● **MATERIAL**:
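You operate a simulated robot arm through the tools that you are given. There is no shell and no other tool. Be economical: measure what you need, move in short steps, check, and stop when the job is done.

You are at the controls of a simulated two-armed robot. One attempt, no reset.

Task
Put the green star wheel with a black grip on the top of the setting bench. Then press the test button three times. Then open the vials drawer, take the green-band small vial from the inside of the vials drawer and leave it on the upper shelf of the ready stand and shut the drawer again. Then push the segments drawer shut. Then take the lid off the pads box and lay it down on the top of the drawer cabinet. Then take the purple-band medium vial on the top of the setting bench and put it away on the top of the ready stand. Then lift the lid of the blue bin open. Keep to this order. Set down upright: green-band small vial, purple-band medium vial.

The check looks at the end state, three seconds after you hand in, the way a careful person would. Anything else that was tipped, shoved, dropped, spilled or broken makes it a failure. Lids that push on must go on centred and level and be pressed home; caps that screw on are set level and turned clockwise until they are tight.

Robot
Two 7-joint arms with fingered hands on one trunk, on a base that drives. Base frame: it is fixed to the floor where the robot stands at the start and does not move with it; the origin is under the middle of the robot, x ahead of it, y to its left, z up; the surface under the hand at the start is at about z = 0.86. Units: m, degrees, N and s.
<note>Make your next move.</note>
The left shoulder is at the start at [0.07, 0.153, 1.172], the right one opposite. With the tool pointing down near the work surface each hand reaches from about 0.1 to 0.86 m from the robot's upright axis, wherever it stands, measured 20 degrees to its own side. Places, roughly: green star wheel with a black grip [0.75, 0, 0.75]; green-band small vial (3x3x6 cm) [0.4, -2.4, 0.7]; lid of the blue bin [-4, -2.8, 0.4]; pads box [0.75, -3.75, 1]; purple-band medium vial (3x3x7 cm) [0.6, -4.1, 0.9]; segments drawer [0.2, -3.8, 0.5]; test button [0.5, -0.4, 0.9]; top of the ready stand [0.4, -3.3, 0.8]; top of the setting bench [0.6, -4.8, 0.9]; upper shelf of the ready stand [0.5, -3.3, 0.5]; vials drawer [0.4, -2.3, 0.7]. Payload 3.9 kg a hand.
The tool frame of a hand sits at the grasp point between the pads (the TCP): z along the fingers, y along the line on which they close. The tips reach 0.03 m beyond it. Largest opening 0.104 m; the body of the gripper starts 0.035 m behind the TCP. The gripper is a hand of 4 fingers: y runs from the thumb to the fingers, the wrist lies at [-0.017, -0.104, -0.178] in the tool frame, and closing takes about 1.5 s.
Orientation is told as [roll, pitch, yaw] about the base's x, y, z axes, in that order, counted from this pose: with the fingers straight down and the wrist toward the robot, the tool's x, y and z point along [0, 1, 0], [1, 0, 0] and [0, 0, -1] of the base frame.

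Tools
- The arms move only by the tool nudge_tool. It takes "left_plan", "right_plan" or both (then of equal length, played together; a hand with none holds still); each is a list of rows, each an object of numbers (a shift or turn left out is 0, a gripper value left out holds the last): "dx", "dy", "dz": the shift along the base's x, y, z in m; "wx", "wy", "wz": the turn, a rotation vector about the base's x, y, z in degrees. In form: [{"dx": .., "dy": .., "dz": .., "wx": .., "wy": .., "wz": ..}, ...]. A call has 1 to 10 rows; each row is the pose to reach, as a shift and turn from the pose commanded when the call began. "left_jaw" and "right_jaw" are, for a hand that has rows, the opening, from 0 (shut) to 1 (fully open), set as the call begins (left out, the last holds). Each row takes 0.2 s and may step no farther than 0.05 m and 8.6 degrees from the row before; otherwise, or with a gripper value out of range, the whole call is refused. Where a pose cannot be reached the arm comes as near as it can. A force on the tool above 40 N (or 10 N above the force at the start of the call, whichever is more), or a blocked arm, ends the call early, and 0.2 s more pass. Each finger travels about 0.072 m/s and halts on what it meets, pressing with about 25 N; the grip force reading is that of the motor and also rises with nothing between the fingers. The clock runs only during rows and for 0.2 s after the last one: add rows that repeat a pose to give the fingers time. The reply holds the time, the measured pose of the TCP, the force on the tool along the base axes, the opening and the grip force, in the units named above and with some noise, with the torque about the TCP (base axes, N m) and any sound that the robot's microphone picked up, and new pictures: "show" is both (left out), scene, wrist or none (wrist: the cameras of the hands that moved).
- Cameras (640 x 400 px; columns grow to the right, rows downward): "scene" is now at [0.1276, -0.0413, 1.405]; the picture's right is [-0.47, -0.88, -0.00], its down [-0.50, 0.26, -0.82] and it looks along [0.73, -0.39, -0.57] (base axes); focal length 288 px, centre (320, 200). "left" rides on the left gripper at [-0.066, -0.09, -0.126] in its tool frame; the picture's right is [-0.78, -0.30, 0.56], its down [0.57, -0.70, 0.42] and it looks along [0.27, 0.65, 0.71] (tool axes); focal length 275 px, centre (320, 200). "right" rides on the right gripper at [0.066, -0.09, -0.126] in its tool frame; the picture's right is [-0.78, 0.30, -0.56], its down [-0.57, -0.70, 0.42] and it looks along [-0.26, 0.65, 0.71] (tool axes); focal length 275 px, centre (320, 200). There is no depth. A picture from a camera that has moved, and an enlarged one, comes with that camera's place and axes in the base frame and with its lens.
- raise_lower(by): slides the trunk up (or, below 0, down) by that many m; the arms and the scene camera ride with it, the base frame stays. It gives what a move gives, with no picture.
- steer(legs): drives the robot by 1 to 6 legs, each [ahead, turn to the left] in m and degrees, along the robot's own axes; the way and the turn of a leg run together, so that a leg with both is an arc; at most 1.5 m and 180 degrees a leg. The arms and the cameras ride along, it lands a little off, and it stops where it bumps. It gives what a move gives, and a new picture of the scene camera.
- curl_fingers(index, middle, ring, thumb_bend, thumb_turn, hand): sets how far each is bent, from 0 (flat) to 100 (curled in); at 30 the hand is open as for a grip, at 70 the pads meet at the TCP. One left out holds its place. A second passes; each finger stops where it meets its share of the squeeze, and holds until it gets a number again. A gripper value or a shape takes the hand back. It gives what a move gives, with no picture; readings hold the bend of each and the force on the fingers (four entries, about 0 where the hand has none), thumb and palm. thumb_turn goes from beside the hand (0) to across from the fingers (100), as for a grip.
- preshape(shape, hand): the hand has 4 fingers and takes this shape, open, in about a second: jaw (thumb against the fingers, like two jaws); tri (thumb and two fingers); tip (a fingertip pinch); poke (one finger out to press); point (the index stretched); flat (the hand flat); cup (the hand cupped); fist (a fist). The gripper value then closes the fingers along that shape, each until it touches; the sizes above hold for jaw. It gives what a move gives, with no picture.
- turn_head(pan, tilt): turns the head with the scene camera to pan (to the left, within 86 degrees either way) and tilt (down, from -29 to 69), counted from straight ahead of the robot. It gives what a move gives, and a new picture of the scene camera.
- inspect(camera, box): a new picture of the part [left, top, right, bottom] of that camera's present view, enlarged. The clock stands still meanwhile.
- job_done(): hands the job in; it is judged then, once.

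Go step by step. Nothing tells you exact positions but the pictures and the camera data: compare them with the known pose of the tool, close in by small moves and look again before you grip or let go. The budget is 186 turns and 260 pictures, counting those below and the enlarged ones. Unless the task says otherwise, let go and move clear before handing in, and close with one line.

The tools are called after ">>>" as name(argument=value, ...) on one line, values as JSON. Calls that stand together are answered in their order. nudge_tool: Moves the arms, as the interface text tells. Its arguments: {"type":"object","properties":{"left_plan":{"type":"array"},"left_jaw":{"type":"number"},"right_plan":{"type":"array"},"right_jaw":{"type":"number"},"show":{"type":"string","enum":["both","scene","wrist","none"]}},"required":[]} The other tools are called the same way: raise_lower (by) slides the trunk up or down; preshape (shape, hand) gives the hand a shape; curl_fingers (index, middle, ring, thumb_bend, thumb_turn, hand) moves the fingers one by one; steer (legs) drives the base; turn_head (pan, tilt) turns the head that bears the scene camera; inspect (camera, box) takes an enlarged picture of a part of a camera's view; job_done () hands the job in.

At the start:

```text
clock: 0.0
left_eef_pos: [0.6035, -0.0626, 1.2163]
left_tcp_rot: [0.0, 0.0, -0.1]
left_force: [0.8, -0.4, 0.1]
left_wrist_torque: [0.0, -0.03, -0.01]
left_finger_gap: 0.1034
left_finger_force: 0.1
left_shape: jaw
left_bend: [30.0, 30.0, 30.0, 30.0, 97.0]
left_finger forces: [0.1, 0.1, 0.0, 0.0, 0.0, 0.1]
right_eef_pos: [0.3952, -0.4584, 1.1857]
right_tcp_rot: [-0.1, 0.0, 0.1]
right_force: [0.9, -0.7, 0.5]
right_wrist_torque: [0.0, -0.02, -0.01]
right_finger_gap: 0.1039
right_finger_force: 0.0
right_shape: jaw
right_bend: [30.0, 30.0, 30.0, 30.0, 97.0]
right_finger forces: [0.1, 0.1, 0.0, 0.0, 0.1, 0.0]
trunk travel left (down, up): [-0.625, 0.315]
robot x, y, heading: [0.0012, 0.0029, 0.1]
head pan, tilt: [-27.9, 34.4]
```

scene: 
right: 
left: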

● **TASK TO COMPLETE**: Repeat only the stretch of lines that begins at the line containing "Go step by step." and ends at the last line above, both included.

● **THE RESULT**:
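Go step by step. Nothing tells you exact positions but the pictures and the camera data: compare them with the known pose of the tool, close in by small moves and look again before you grip or let go. The budget is 186 turns and 260 pictures, counting those below and the enlarged ones. Unless the task says otherwise, let go and move clear before handing in, and close with one line.

The tools are called after ">>>" as name(argument=value, ...) on one line, values as JSON. Calls that stand together are answered in their order. nudge_tool: Moves the arms, as the interface text tells. Its arguments: {"type":"object","properties":{"left_plan":{"type":"array"},"left_jaw":{"type":"number"},"right_plan":{"type":"array"},"right_jaw":{"type":"number"},"show":{"type":"string","enum":["both","scene","wrist","none"]}},"required":[]} The other tools are called the same way: raise_lower (by) slides the trunk up or down; preshape (shape, hand) gives the hand a shape; curl_fingers (index, middle, ring, thumb_bend, thumb_turn, hand) moves the fingers one by one; steer (legs) drives the base; turn_head (pan, tilt) turns the head that bears the scene camera; inspect (camera, box) takes an enlarged picture of a part of a camera's view; job_done () hands the job in.

At the start:

```text
clock: 0.0
left_eef_pos: [0.6035, -0.0626, 1.2163]
left_tcp_rot: [0.0, 0.0, -0.1]
left_force: [0.8, -0.4, 0.1]
left_wrist_torque: [0.0, -0.03, -0.01]
left_finger_gap: 0.1034
left_finger_force: 0.1
left_shape: jaw
left_bend: [30.0, 30.0, 30.0, 30.0, 97.0]
left_finger forces: [0.1, 0.1, 0.0, 0.0, 0.0, 0.1]
right_eef_pos: [0.3952, -0.4584, 1.1857]
right_tcp_rot: [-0.1, 0.0, 0.1]
right_force: [0.9, -0.7, 0.5]
right_wrist_torque: [0.0, -0.02, -0.01]
right_finger_gap: 0.1039
right_finger_force: 0.0
right_shape: jaw
right_bend: [30.0, 30.0, 30.0, 30.0, 97.0]
right_finger forces: [0.1, 0.1, 0.0, 0.0, 0.1, 0.0]
trunk travel left (down, up): [-0.625, 0.315]
robot x, y, heading: [0.0012, 0.0029, 0.1]
head pan, tilt: [-27.9, 34.4]
```

scene: 
right: 
left: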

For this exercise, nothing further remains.